Given exercise 1: What does the supplied passage say from "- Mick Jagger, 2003" through "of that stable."? Give the exact wording.
Given exercise 2: Please continue the supplied passage.

Supplied passage:
-.-.-
He's had better songs. He's had worse songs. Don't Stop is not like Start Me Up at all yet it was framed as being like Start Me Up. So, on that note:
For me, doing a solo album or a Stones album is all the same, with one proviso: that when I'm writing for the Rolling Stones I don't mind if the song sounds like the ones the Stones do, whereas if I'm writing, but not recording, with the Rolling Stones, I don't want the song to contain too many of the clichés that one associates with the Rolling Stones, so I try quite hard to avoid them. Before the release of Forty Licks, I wrote Don't Stop in the same period that I was writing the songs for my solo album, and I just put it to one side and said to myself, This sounds very much like the Rolling Stones to me. It might be very useful in the coming months, but I'll leave it for now and I won't record it because I think it's going to be better for the Stones.
- Mick Jagger, 2003
(It's) kind of a stock Mick riff. It's quite a simple song. Mick had the words and the phrasing, which was good, and Keith and I were kind of, All right, we'll give it a try. It ended up sounding like another Start Me Up, out of that stable.
- Ron Wood, October 2002
Woody said it.
-.-.-
Supplied material:
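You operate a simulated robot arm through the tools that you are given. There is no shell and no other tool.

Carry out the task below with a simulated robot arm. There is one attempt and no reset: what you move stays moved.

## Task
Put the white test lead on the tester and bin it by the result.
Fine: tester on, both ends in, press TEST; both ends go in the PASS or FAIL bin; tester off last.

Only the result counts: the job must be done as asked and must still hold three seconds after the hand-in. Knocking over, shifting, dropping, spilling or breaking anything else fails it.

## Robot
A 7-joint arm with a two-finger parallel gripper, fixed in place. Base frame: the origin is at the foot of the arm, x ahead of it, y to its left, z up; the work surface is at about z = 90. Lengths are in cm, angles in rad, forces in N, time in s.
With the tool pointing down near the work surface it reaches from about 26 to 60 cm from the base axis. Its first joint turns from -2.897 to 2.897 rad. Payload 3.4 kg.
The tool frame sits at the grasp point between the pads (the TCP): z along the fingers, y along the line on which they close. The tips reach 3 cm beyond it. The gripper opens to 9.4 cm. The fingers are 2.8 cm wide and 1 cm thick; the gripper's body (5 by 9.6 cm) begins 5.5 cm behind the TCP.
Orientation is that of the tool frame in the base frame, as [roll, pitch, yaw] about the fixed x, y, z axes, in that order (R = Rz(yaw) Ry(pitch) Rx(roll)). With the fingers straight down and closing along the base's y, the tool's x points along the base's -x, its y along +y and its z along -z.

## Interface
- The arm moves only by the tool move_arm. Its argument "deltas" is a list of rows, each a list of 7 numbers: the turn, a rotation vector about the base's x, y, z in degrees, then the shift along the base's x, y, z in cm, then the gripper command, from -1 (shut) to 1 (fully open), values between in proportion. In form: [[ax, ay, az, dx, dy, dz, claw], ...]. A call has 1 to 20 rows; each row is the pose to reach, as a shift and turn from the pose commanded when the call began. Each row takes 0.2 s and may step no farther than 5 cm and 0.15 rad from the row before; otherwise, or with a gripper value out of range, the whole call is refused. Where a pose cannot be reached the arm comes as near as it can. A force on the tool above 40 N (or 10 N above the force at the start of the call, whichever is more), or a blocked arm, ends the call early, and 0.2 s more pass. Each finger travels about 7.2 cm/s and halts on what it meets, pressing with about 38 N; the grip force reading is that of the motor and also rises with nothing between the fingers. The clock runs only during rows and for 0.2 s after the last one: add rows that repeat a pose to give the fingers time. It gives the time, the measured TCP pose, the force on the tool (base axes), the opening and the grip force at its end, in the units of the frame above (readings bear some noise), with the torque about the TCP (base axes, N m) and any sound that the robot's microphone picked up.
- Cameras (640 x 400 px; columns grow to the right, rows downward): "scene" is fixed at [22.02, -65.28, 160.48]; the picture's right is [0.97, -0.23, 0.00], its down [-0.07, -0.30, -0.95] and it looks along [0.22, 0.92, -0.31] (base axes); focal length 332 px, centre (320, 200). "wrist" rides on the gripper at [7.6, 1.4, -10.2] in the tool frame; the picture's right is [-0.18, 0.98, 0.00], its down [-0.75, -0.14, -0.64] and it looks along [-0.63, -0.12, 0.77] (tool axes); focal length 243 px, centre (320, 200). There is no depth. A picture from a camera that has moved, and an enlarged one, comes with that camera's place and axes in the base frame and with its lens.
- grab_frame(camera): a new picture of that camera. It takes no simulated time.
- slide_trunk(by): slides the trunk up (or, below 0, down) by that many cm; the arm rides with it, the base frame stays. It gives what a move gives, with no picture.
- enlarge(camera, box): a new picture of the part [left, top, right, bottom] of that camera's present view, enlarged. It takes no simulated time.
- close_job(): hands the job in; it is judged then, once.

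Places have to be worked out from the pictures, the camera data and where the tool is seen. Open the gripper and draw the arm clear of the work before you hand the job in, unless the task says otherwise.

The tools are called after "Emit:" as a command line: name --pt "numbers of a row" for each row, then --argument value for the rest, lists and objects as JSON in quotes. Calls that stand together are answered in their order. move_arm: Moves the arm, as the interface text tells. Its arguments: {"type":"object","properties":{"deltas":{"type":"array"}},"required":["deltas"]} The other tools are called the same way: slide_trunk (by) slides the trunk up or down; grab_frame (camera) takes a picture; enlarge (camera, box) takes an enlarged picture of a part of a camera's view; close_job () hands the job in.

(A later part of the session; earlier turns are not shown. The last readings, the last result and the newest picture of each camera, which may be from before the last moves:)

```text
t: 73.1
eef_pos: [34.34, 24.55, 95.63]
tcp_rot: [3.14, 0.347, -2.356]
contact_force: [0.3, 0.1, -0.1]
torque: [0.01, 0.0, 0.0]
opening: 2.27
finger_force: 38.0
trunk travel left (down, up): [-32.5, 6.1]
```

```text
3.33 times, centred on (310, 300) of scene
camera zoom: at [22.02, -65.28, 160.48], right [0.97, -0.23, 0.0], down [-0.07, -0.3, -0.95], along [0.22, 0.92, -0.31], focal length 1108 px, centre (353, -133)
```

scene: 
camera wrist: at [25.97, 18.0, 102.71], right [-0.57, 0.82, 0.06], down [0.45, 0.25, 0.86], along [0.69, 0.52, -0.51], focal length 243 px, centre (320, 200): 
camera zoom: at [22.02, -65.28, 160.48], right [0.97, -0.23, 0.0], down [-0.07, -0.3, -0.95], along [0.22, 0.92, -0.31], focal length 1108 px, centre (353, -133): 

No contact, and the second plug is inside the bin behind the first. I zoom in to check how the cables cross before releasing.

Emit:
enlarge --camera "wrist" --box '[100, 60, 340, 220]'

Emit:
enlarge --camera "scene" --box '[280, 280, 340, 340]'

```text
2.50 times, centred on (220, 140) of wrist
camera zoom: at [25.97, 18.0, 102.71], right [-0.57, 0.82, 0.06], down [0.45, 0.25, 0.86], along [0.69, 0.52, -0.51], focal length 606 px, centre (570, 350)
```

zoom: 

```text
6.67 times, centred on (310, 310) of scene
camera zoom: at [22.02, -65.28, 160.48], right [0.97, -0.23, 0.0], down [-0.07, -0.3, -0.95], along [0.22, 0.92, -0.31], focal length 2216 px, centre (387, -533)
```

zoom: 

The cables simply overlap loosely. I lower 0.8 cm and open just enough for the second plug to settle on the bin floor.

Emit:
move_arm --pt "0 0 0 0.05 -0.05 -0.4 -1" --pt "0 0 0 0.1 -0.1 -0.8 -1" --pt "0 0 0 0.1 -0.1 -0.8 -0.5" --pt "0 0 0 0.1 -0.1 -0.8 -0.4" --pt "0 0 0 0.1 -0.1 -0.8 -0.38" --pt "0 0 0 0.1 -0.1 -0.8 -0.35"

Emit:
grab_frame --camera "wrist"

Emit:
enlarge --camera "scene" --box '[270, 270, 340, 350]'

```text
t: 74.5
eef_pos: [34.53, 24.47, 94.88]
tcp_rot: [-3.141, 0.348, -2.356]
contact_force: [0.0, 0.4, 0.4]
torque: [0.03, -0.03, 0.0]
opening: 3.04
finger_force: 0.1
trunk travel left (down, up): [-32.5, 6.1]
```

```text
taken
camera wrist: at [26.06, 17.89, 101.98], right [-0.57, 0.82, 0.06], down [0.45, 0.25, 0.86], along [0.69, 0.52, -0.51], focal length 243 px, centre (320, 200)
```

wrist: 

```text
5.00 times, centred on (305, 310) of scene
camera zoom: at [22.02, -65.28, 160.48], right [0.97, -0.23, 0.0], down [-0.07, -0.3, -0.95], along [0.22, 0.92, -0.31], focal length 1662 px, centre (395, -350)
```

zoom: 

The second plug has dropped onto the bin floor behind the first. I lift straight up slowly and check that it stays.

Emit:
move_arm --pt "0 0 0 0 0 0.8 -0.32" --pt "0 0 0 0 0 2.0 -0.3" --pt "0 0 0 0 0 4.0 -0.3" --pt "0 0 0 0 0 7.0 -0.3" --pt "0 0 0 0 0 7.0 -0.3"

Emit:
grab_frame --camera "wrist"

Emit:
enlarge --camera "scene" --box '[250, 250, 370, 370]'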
-.-.-
Final result 1:
- Mick Jagger, 2003
(It's) kind of a stock Mick riff. It's quite a simple song. Mick had the words and the phrasing, which was good, and Keith and I were kind of, All right, we'll give it a try. It ended up sounding like another Start Me Up, out of that stable.

Final result 2:
Don't Stop is a classic Mick song. I could see that Mick had designed it to come across well in large venues, a Start Me Up-style crowd song, with a simple kind of message and a straightforward sructure. Because Mick is playing guitar, there isn't so much room for Keith, but he did manage to find a way of stabbing away at it, so that he was semi-happy with the result. I took on the stronger guitar part, because I was covering for Keith and also delivering what Mick was expecting from the way he had written the song: he wanted a trademark Woody guitar solo.
- Ron Wood, 2003
Mick played guitar on SOME GIRLS and they managed.
Don't Stop is the single-y one.
- Mick Jagger, 2002
What else can he say about it? He had to say something. And he says that about one of the 4 new songs, of which Stealing My Heart and Keys To Your Love, the blandest Stones music since DIRTY WORK, are absolute shit; that's awesome. Instead of, I dunno, writing and recording good songs.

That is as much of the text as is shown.